Superhelden sind ein Variationsgenre. Genau wie im Krimi geht es nicht um den Held und seinen Gegner, und nicht einmal um die obligaten Gewaltszenarien, mit denen Zeichner zeigen, was sie können. Diese Punkte sind lediglich die Grundpfeiler eines Systems, das sich beliebig wandelbar zeigt. In den 1980ern und 90ern bestand die Leistung der britischen Autoren (und einiger Amerikaner) darin, das Genre aus der Jugend-Ecke in die Welt der Erwachsenen hinein zu katapultieren; mit ihren gebrochenen Helden und komplexen Schurken gewannen Superhelden so viele Leser im stimmfähigen Alter wie in keiner Zeit zuvor.

Heute wird vom Genre nicht nur erwartet, sondern gerne auch gefordert, dass es sich der Probleme der Zeit annehmen möge; die Grenzen sind allerdings gegeben. Die Terrorangriffe von 9-11 zum Beispiel erfuhr die gesamte US-Comicindustrie (deren Hauptsitze oft in New York liegen) auch als Herausforderung, sich dieses nationalen Traumas anzunehmen; die vertrauten Posen der Superhelden nahmen in den Sonderheften dann Feuerwehrleute und Polizisten ein. Was hätten die fiktiven Helden auch ausrichten können? Mehr als ein Beitrag in den Sammelbänden, die bereits Anfang 2002 (als Benefiz-Aktion für das Rote Kreuz oder die Hinterbliebenen der Rettungsleute) auf den Markt kamen, wies darauf hin, dass die Helden dieser Zeit eben nicht die Maskenträger waren.

Alex Ross, "Superman and the heroes of September 11, 2001"

Vier Milliarden für Marvel

An der Beliebtheit von Superhelden ändert das nichts, im Gegenteil. Je größer das Gefühl einer Krise wird, desto mehr Übermenschen drängen vor allem im Kino auf den Markt. Disney hat sich im September 2009 für vier Milliarden Dollar den Superhelden-Verlag Marvel einverleibt, zuviel, meinen Wirtschaftsfachleute, zumal die einträglichen Merchandising-Rechte in vielen Fällen bereits fest gebunden sind. Ob aus diesem Deal eine neue Welle interessanter Helden auf uns zu kommt, bleibt dahingestellt, vermutlich eher nicht (Vorreiter dafür war ohnehin der Konkurrenz-Verlag DC, Heimat von Superman und Batman). Man kann den Wunsch des Lesers nach Übermenschen belächeln, oder aber darin eine anthropologische Konstante sehen: seit jeher erzählen Sagen und Legenden, höfische Romane und die Mythen aller Völker von Heilsfiguren, die Recht aus Unrecht machen und dem Leiden mit Taten begegnen.

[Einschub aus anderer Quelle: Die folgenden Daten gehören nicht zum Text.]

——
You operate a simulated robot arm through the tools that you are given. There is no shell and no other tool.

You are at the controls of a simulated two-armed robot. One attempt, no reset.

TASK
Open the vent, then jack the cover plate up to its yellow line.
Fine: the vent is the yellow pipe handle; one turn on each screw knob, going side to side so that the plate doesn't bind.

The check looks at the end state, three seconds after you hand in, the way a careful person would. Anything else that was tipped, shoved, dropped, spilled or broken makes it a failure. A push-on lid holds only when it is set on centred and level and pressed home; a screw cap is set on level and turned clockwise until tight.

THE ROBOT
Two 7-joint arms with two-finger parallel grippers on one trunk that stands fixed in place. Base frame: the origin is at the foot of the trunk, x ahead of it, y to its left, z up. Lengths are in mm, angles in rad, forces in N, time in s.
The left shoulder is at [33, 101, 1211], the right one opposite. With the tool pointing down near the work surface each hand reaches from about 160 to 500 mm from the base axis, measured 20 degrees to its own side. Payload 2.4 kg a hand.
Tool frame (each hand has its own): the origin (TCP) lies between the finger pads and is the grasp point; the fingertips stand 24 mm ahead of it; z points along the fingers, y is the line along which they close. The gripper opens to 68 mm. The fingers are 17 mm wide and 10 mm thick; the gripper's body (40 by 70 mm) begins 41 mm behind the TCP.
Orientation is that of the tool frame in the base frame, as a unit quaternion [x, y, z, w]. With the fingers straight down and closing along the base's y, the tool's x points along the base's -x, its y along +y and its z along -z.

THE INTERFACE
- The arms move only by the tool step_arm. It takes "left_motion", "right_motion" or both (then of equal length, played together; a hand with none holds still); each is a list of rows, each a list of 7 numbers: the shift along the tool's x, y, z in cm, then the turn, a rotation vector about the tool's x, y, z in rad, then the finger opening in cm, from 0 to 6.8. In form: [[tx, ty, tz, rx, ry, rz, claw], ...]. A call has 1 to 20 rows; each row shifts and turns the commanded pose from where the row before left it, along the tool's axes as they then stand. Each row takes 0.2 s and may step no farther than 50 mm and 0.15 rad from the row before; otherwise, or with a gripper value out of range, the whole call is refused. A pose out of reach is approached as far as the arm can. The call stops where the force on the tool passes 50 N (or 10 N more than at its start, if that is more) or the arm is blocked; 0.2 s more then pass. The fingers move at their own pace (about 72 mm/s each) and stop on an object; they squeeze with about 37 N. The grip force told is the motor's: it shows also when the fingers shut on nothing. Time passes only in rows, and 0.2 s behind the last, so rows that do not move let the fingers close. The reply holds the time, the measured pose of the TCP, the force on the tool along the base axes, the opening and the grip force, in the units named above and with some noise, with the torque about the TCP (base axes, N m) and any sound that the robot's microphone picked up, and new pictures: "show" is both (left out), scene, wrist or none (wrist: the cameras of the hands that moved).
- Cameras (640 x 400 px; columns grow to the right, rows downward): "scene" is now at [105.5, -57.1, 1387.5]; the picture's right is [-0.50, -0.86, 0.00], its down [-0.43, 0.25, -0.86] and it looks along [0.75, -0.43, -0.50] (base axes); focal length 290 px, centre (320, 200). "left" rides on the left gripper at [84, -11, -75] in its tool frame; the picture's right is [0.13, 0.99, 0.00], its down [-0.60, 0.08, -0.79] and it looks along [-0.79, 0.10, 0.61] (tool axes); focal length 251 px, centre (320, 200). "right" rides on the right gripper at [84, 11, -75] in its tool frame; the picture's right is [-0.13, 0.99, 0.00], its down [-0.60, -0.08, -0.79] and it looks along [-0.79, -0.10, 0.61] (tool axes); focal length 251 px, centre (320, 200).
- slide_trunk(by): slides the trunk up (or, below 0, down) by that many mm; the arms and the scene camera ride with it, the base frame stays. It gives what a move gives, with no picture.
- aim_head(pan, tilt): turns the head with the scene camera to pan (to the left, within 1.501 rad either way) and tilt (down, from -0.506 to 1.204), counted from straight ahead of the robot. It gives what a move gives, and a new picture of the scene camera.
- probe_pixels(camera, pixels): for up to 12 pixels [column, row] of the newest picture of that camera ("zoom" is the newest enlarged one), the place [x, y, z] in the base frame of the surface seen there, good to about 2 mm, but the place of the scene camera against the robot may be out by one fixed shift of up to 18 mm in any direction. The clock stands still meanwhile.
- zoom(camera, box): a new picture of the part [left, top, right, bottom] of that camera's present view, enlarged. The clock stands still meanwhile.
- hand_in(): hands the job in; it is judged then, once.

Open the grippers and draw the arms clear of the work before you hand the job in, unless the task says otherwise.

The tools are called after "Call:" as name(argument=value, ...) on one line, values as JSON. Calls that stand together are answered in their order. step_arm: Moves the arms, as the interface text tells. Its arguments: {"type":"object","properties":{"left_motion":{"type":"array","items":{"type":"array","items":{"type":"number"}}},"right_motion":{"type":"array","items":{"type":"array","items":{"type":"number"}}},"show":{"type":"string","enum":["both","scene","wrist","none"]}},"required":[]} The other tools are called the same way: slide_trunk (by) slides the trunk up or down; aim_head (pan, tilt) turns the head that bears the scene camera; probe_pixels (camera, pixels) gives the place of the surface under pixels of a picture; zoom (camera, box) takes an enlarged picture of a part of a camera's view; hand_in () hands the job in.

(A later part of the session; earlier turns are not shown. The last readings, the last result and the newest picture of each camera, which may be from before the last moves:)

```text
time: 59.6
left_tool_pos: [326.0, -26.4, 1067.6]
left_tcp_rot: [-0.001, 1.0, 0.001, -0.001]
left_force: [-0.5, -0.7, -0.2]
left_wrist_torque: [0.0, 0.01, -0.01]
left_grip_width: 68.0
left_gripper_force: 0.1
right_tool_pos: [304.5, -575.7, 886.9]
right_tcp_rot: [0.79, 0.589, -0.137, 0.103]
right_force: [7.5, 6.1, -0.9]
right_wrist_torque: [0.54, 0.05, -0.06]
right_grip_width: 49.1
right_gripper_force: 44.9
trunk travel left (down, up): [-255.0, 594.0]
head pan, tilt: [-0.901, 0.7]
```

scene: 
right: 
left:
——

Momentan gibt es für diese Geschichten kein besseres – und vor allem schnelleres – Medium als der Comic. Und die Briten haben es vorgemacht: das genuin amerikanische Genre der Superhelden lässt sich mit den Mitteln eines etwas anderen Erzählbewusstseins wirkungsvoll auf den Kopf stellen. Heute sind natürlich die meisten innovativen Briten in den US-Superhelden-Frondienst eingebunden; mit den bekannten Helden erzählen sie amerikanische Geschichten. Neue Superhelden braucht die Welt! Und warum sollten sie nicht aus dem deutschsprachigen Comic-Raum kommen?

Brigitte Helbling

Watchmen by Alan Moore and Dave Gibbons (Weltuntergang)

Den zweiten Teil von Brigitte Helblings Superheldensuche lesen Sie am nächsten Mittwoch.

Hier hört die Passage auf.